One day last summer, Ponce’s composite was being shown on a San Francisco television station. Donna Louise Myers was watching in her home in suburban San Pablo when Ramirez, who had once roomed with Myers’ son-in-law, stopped by to visit.

Ramirez looked at the screen. The subject could not be ignored, and so he asked the woman if she thought he could be the Night Stalker, Myers said.

“I said no, I didn’t think he had the guts,” Myers said. “He just laughed.”

Myers said the composite was accurate enough for her to recognize the possibility that Ramirez was the suspect, but just not close enough--in her mind--to justify a call to police.

Both artists and human behavior experts say such comments illustrate why it is important to look at a composite with a sense of imagination. Because no composite looks exactly like the suspect, a detective or citizen who reads a drawing too literally--expecting to see precisely that face on the street--will often undermine the sketch’s intent.

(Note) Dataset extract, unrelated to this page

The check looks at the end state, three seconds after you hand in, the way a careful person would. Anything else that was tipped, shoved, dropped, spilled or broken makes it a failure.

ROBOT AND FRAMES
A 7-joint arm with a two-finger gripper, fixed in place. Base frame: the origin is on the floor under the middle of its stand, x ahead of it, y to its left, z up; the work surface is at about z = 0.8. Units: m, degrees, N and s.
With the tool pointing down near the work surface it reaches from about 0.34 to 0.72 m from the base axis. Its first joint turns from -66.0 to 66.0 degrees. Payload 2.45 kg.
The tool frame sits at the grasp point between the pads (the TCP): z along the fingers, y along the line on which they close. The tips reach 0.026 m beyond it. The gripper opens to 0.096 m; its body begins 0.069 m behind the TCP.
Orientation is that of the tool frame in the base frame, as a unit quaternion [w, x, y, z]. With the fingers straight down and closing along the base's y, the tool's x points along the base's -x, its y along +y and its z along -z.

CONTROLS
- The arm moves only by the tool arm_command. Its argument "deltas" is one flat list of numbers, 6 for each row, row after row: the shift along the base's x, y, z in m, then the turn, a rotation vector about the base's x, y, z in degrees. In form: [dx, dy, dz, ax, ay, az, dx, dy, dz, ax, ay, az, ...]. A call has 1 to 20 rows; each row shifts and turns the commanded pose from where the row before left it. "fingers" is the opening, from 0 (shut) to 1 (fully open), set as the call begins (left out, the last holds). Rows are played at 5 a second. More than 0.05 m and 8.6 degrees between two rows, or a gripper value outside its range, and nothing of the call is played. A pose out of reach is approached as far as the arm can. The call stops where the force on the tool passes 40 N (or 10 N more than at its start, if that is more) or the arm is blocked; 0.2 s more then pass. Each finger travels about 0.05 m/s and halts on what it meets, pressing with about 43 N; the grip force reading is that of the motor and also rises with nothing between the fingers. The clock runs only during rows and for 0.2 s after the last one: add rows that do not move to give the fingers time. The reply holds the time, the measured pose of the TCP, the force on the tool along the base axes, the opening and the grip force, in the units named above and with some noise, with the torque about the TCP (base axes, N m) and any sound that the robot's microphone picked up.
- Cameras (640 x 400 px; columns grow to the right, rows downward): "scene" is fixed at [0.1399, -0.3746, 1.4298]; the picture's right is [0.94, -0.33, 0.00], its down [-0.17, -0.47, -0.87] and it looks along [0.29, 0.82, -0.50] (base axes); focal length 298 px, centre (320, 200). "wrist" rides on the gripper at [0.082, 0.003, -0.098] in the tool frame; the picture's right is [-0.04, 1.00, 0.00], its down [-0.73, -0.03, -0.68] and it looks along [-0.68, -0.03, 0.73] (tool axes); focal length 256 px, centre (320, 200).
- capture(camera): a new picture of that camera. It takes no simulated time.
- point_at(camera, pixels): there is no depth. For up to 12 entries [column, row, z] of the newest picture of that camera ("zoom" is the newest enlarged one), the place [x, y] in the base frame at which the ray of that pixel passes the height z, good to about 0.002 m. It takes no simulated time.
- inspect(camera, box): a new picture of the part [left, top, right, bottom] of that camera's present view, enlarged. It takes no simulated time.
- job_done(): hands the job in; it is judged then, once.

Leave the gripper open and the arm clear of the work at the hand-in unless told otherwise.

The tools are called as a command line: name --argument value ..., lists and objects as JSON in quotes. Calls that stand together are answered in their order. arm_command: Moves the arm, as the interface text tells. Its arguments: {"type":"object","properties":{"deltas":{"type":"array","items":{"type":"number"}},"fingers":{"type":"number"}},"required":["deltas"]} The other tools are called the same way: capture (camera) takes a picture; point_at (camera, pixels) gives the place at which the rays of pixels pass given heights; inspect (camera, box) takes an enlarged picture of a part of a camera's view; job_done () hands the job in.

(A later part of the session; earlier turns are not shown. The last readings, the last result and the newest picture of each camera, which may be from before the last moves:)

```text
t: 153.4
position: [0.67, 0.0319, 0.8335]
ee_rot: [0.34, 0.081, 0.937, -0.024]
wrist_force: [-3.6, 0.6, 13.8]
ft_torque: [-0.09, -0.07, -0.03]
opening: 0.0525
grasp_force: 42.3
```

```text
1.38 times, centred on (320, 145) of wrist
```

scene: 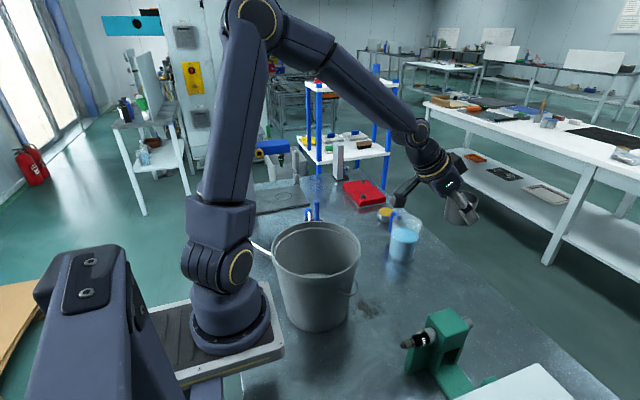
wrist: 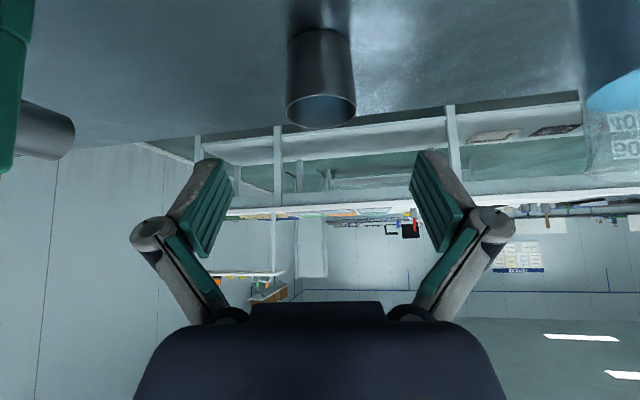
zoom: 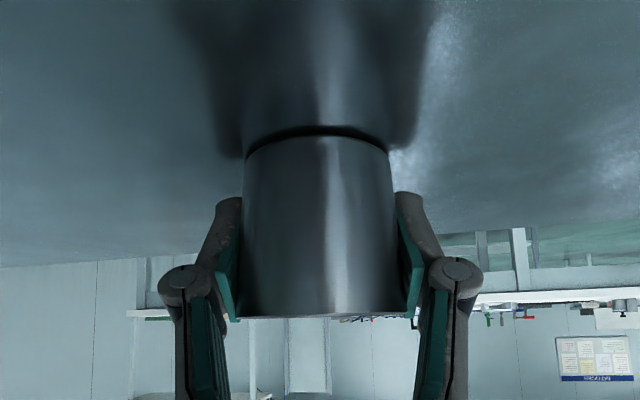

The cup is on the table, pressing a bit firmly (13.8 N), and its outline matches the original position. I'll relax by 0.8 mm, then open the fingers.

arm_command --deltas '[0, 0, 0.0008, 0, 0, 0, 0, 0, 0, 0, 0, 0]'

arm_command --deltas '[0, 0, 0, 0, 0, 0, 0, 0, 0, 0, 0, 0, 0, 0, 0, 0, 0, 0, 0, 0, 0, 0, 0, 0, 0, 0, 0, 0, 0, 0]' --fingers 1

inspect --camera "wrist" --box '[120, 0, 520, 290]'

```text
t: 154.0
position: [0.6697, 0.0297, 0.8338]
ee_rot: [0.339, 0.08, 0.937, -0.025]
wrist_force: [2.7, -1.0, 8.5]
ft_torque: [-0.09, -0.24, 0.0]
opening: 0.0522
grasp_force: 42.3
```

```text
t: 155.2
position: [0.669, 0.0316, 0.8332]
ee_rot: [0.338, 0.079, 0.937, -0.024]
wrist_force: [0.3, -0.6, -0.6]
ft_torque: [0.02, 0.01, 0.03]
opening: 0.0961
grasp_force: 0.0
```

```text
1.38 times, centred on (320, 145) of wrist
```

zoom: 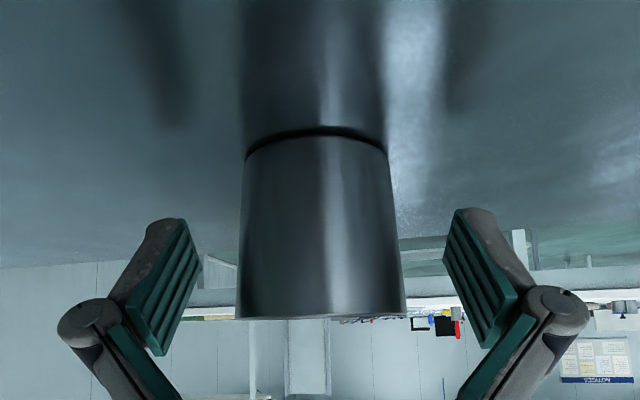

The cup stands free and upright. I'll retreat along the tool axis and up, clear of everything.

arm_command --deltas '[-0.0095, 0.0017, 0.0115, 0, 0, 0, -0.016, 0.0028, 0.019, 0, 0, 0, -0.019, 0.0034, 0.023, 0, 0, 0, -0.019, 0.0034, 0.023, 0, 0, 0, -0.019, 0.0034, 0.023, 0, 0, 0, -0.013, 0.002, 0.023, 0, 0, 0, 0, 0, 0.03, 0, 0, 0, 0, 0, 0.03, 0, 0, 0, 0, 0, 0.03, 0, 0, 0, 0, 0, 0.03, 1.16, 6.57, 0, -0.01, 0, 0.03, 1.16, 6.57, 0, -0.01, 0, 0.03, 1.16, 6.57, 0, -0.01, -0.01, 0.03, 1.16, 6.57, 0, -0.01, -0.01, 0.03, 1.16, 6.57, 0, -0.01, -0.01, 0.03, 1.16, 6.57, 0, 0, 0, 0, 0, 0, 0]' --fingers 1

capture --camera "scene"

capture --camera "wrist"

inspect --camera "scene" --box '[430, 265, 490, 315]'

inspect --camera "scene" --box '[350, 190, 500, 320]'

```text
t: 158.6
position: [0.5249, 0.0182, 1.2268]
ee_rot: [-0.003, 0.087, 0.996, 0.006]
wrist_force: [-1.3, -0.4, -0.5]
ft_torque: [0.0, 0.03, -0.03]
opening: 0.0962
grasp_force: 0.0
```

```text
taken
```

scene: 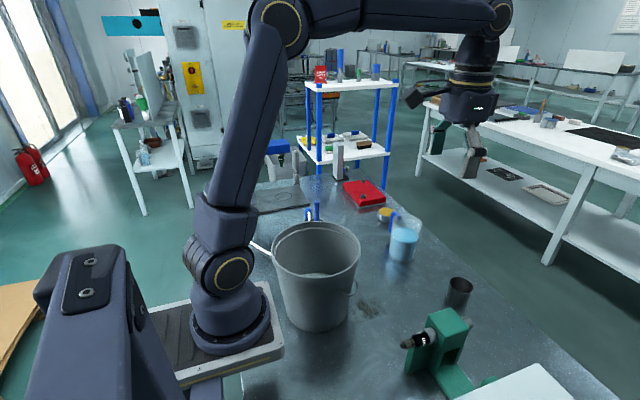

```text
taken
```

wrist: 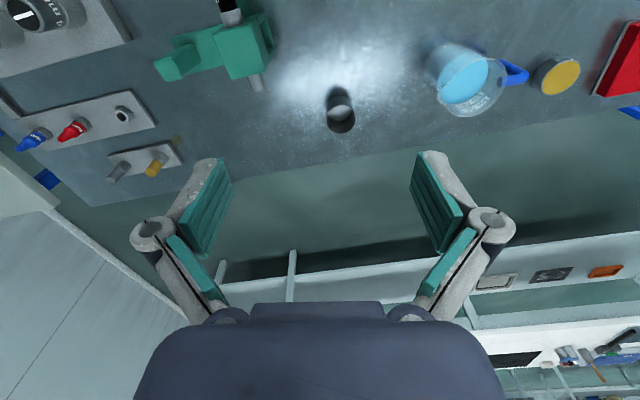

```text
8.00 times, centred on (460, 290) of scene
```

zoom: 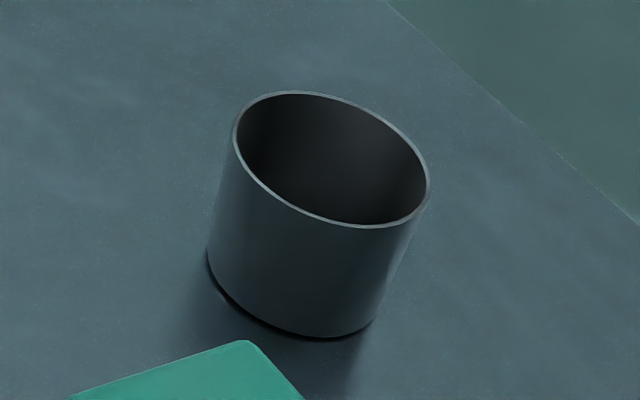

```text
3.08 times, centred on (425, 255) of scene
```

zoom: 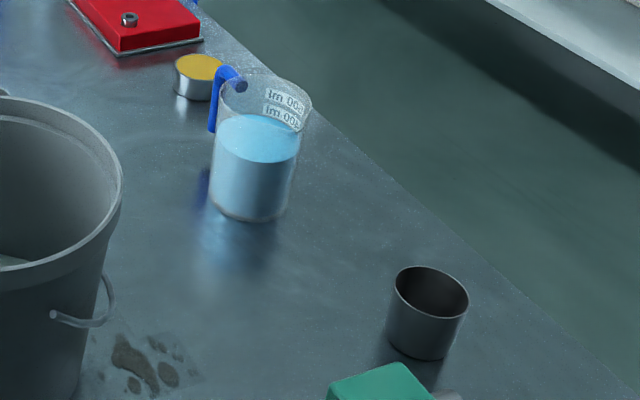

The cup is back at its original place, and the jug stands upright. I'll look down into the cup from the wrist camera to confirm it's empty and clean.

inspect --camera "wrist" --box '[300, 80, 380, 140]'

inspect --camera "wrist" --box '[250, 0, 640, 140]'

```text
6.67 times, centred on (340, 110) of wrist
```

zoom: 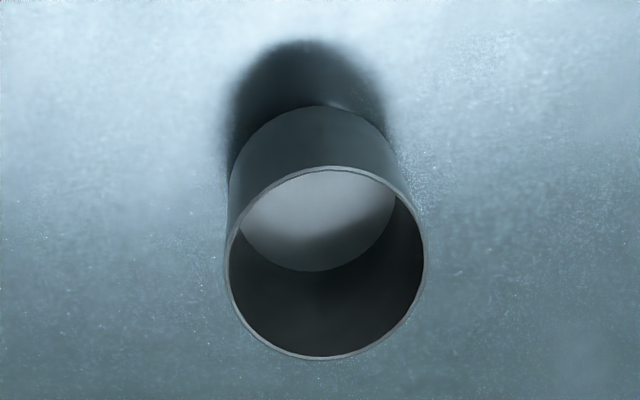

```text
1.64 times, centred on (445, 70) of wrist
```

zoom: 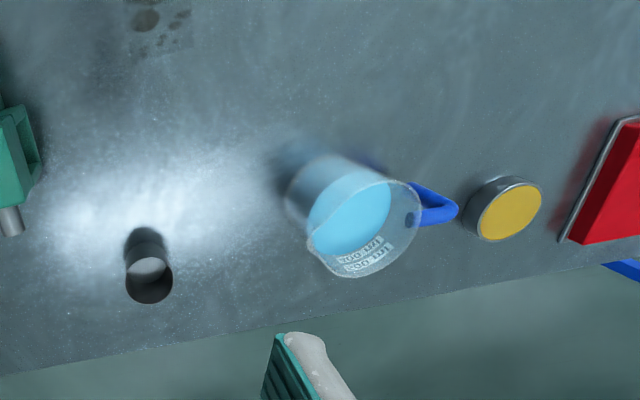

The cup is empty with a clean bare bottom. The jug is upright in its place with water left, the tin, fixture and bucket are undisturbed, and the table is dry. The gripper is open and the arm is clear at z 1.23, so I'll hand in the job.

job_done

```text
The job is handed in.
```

Psychologist Wells said he is co-authoring a handbook for police and attorneys that recommends that when a composite is distributed to the news media, papers and TV stations be asked to add a statement “that this is just an artist’s rendering and may not be a close resemblance.”

“Otherwise, you may be giving all these potential errors to other witnesses who are still out there and may read it too literally,” Wells said.